Un día en el cajero
Actualmente, mucha de la cotidianidad de la población venezolana gira alrededor de los telecajeros, bajo cuyos dictados todos alguna vez nos hemos visto en la obligación de aguantar sol, lluvia, incomodidades, insoportables colas y hasta insultos, solo para poder satisfacer la necesidad de llegar hasta este artilugio dispensador de billetes y poder gozar de sus beneficios.
Cuántas veces no hemos asistido al desolador espectáculo del buen hombre equilibrado y sereno, que con el correr de las horas se va convirtiendo en un psicótico en ciernes, mientras ve trastornados sus planes a última hora de un viernes, pues algún anónimo funcionario decidió no colocar suficientes billetes en la maquinita, frustrando con ello unos días de descanso que en verdad prometían. O caso contrario en que la divina providencia nos favorezca y la santa liquidez monetaria interceda, queda entonces armarse de paciencia apenas ver la magnitud de la multitud que se alinea sigilosamente ante el dispensador de billetes.
No es raro toparse con el típico analfabeta tecnológico en la cola del telecajero; un individuo oscuro y tosco, a cuya espalda se va acrecentando más y más una cola que apenas recién comenzaba cuando él llegó, y que en el transcurrir de las horas, se ha convertido en una culebrérica línea que le da varias vueltas a la cuadra. Gracias a su errático performance en el manejo de los botones y la lectura de la pantallita, ha logrado en minutos revolver la bilis y afectar la psiquis de un grupo de personas que apenas unos minutos antes se encontraban en plena lucidez y en su sano juicio.
Una y otra vez repite la misma acción sin ningún resultado, vociferando al mismo tiempo sobre la inutilidad de los últimos adelantos tecnológicos en materia bancaria. Ya todos nos dimos cuenta, pero nadie se atreve a decirle, que el error es suyo e insiste en repetirlo: no saca la maldita tarjeta cuando se lo pide la máquina para poder retirar los billetes. El tímido intento de un buen samaritano por hacerle entender que el mensaje en pantalla “retire la tarjeta para poder dispensar su dinero”, no es solo por cortesía sino un mandato operativo, es repelido inmisericordemente. A la larga, ante el desespero general y al punto del linchamiento, es obligado a abandonar el sitio, escoltado por los guardias de seguridad bancaria.

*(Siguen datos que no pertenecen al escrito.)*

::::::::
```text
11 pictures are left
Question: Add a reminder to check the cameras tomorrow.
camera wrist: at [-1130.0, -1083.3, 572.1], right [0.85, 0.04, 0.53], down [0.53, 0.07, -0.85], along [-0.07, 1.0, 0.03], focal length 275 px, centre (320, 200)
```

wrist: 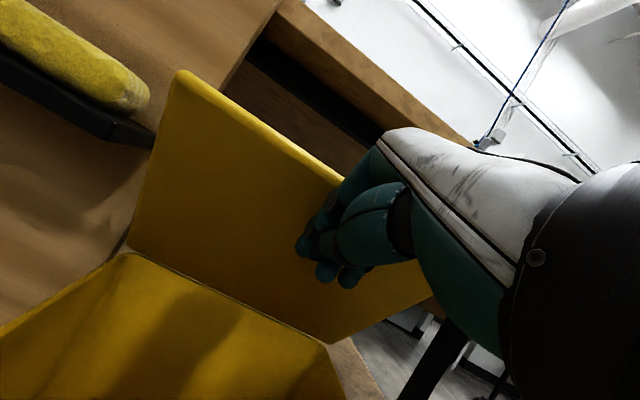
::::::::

Hay que ser justos: también el telecajero puede generar cadenas de solidaridad más emotivas que las de internet. Esto ocurre cuando la gente hace empatía instantánea con la viejecita temblorosa de turno, que llega temerosa a la máquina y empieza a preguntar toda nerviosa a la concurrencia cómo es que se usa ese aparato, justificándose en el Alzheimer que ataca sin contemplaciones cuando de apretar botones se trata.
Entonces, como si el ángel del Señor hubiera bajado a la Tierra, todos a una conectados en modo Fuenteovejuna, la cola en pleno va guiando a la santa señora por los vericuetos de la tecnología digital. Claro, es cuestión de paciencia, entendamos que es una viejecita en apuros, y que de estas cosas modernas solo entienden los más jóvenes.
Y en cuestión de minutos, la muchedumbre pasa de la calmosa paz a la tensión muscular con énfasis en la zona cervical, cuando la viejecita, luego de tomar nota de todas las bienintencionadas explicaciones de estas almas caritativas, muy oronda saca de su cartera un surtido variado de tarjetas de débito para probarlas allí mismo “porque sus nietos le pidieron el favor”. Y pensar que a esa misma viejita, yo fui el que le cedió el puesto.